# What to do
Take the document segment and repeat only what runs from "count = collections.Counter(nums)" through "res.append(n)".

# Document segment

Given a non-empty array of integers, return the k most frequent elements.

Example 1:

Input: nums = [1,1,1,2,2,3], k = 2
Output: [1,2]
Example 2:

Input: nums = [1], k = 1
Output: [1]
Note:

You may assume k is always valid, 1 ≤ k ≤ number of unique elements.
Your algorithm’s time complexity must be better than O(n log n), where n is the array’s size.

解法1

使用collections.Counter保存每个数字出现的次数, 然后求前k个频率(倒序), 最后遍历字典, 将符合条件的数字放入结果中.
Time: 3*O(n)
Space: O(1)

代码

class Solution:
    def topKFrequent(self, nums, k):
        """
        :type nums: List[int]
        :type k: int
        :rtype: List[int]
        """
        count = collections.Counter(nums)
        res = []
        frequent = sorted(count.values(), reverse = True)[:k]
        for n in count:
            if count[n] in frequent:
                res.append(n)
                
        return res

解法2

利用most_common()方法直接求前k个频率最高的数字, 然后使用list comprehension直接将数字放入列表中.
Time: O(n)
Space: O(1)

代码

class Solution:
    def topKFrequent(self, nums, k):
        """
        :type nums: List[int]
        :type k: int
        :rtype: List[int]
        """
        return [key for key, val in collections.Counter(nums).most_common(k)]

# Source material
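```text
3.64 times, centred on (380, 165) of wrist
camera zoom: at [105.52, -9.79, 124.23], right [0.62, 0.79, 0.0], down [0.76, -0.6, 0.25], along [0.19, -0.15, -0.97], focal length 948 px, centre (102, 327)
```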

# Output for this task
count = collections.Counter(nums)
        res = []
        frequent = sorted(count.values(), reverse = True)[:k]
        for n in count:
            if count[n] in frequent:
                res.append(n)